Optimization of Scoring Rules
Jason D. Hartline, Yingkai Li, Liren Shan, Yifan Wu
TL;DR
The paper develops a rigorous framework for optimizing scoring rules in principal–agent information elicitation, incorporating moral hazard and bounded-payoff constraints. It shows that the optimal mechanism to elicit the mean in one dimension is a simple V-shaped utility implemented via a two-bet betting scheme, while in multi-dimensional, especially symmetric settings, the optimal rule is a max-over-separate scheme that scores the most surprising dimension.
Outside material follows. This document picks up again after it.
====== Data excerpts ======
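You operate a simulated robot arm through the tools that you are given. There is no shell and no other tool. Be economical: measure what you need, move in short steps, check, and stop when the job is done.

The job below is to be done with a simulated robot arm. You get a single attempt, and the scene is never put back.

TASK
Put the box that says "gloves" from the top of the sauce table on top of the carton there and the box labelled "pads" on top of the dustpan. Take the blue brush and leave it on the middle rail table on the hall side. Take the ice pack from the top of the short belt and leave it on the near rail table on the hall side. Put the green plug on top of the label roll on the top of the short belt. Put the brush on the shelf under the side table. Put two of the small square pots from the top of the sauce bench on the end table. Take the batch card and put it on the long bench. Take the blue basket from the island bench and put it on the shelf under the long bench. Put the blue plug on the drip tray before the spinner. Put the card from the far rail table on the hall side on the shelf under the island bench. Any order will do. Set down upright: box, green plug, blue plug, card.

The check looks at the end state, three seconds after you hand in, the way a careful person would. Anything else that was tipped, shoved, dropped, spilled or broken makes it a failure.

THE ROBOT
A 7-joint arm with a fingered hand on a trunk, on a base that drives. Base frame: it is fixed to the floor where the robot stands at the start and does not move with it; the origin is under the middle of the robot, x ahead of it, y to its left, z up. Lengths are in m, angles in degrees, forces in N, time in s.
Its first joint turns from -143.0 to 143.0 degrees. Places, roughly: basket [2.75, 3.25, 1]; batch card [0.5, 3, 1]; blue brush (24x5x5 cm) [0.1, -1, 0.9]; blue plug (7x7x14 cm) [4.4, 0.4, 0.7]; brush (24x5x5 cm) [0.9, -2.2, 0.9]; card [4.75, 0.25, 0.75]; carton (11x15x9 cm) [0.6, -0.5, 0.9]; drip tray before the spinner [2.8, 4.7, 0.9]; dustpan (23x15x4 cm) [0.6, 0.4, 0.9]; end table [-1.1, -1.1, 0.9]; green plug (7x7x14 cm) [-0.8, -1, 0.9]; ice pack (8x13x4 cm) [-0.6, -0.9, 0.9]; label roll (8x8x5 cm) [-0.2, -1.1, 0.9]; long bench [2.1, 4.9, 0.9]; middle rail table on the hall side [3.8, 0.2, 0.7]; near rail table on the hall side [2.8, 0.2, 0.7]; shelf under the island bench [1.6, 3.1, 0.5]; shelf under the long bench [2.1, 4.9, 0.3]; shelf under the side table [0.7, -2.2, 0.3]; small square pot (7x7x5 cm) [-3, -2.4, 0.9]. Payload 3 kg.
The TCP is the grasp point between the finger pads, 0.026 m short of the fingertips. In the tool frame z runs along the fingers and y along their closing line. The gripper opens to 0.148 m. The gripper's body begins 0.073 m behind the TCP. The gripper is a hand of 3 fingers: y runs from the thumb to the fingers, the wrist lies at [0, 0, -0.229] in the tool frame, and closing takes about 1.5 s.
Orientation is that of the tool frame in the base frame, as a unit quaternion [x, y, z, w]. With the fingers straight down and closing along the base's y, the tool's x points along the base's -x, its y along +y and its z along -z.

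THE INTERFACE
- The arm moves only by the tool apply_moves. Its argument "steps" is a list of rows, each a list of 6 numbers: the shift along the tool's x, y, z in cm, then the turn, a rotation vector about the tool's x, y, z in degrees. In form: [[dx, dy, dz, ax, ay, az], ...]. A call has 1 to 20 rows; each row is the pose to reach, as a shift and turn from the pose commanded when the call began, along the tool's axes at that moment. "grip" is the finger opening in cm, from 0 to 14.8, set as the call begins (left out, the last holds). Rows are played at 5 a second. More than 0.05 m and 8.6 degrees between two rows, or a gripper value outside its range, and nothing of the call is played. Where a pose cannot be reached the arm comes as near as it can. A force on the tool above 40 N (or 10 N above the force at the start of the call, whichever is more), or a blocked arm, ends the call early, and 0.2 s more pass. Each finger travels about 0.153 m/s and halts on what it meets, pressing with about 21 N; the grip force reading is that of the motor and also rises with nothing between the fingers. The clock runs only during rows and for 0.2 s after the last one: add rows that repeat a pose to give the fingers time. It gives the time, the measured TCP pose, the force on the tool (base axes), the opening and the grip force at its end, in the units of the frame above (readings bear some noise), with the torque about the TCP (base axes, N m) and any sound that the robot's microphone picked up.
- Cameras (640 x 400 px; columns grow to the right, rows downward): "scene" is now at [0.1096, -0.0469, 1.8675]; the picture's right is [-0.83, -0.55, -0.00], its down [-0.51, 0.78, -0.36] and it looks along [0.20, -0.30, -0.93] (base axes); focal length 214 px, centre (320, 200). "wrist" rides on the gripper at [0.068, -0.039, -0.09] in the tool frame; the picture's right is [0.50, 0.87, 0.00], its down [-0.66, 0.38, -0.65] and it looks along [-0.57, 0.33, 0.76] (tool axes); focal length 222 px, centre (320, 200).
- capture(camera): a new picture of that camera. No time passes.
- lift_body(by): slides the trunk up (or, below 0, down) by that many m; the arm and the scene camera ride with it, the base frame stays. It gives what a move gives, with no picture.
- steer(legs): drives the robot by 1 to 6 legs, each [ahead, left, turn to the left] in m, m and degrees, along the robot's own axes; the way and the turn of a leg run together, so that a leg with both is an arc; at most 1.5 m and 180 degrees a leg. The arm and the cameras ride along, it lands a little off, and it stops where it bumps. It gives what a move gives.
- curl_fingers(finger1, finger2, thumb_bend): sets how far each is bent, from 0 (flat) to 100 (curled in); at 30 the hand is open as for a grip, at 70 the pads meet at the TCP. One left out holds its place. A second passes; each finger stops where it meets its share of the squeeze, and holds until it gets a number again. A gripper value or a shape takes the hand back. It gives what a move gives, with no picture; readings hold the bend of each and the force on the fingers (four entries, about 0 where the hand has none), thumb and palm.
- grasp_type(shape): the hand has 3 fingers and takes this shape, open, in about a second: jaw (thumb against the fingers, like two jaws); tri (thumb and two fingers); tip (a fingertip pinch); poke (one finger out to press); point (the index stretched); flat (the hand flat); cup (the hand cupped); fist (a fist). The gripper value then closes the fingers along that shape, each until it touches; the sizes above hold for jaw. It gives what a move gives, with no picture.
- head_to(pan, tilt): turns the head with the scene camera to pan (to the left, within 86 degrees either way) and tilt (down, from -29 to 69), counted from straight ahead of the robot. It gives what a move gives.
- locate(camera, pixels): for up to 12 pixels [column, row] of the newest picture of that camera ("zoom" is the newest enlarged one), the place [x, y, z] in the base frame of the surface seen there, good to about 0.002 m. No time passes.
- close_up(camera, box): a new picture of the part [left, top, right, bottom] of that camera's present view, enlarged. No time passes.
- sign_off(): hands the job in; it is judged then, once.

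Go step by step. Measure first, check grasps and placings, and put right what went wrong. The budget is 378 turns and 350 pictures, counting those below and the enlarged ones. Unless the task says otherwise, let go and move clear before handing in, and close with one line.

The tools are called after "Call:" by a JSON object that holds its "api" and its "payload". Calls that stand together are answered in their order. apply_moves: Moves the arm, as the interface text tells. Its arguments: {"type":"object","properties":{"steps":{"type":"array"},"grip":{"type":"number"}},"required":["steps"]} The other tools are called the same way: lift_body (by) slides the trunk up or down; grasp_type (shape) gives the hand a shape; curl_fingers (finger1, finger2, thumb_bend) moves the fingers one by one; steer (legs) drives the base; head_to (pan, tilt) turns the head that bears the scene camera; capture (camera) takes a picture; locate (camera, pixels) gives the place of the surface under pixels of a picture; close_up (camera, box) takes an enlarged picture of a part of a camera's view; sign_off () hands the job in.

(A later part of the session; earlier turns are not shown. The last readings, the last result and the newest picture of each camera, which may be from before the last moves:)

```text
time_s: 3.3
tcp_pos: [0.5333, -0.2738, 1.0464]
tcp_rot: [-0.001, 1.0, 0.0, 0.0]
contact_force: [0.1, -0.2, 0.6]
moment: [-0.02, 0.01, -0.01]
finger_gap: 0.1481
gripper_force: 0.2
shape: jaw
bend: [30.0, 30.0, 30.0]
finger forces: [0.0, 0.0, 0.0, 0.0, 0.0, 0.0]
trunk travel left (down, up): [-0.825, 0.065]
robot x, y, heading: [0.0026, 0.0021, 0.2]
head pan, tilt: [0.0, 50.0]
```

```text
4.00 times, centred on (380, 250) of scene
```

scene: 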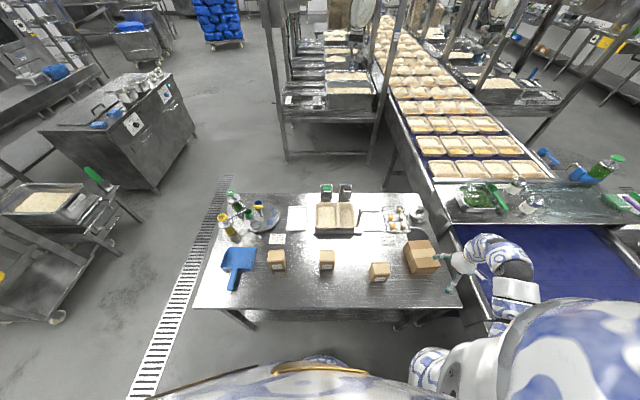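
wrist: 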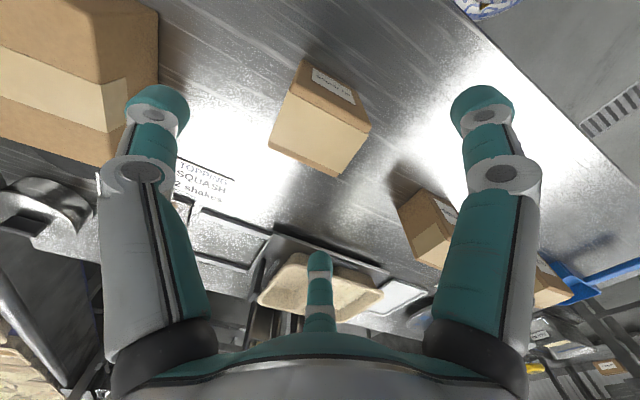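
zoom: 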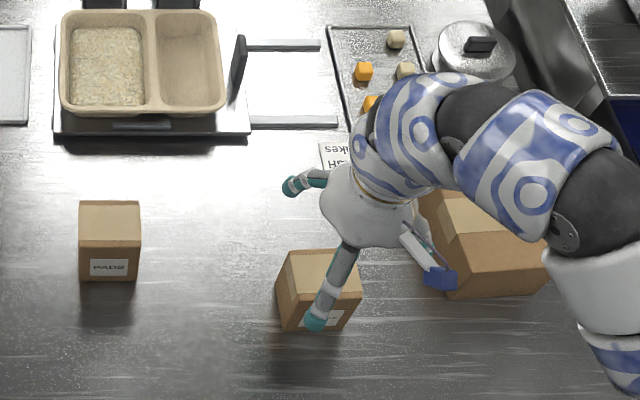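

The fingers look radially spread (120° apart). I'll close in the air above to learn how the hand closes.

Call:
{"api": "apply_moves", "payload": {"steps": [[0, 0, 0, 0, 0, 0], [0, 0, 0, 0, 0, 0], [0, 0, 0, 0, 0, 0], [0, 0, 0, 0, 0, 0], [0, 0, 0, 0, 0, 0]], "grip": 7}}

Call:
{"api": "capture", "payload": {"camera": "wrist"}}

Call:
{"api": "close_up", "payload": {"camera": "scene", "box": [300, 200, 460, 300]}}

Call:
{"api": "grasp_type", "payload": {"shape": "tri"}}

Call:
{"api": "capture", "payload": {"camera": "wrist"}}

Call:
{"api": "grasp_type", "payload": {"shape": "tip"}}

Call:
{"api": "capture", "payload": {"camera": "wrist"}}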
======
For general (asymmetric) distributions, the max-over-separate rule remains approximately optimal (within constants), and only knowledge of the prior mean is needed to implement it; the approach extends to eliciting full distributions with analogous convex-utility characterizations. The results demonstrate that linking incentives across dimensions is crucial to sustain effort and improve information quality, often outperforming naive separable scoring rules and traditional quadratic scoring. Practically, the work provides design principles for exams, forecasting, and information procurement, and shows that in some cases eliciting full distribution information is significantly more incentivizing even when marginal means suffice for downstream decisions.
Abstract
We characterize the optimal reward functions (scoring rules) that incentivize an agent to acquire information and report it truthfully to the principal. The optimal scoring rules let the agent make a simple binary bet in single-dimensional problems, and choose the dimension with the most surprising signal to be scored on in symmetric multi-dimensional problems. This scoring rule format remains approximately optimal for asymmetric distributions. These results demonstrate the importance of linking incentives to obtain high-quality information in multi-dimensional problems. In contrast, standard scoring rules like the quadratic scoring rule, or averages of single-dimensional scoring rules can be far from optimal.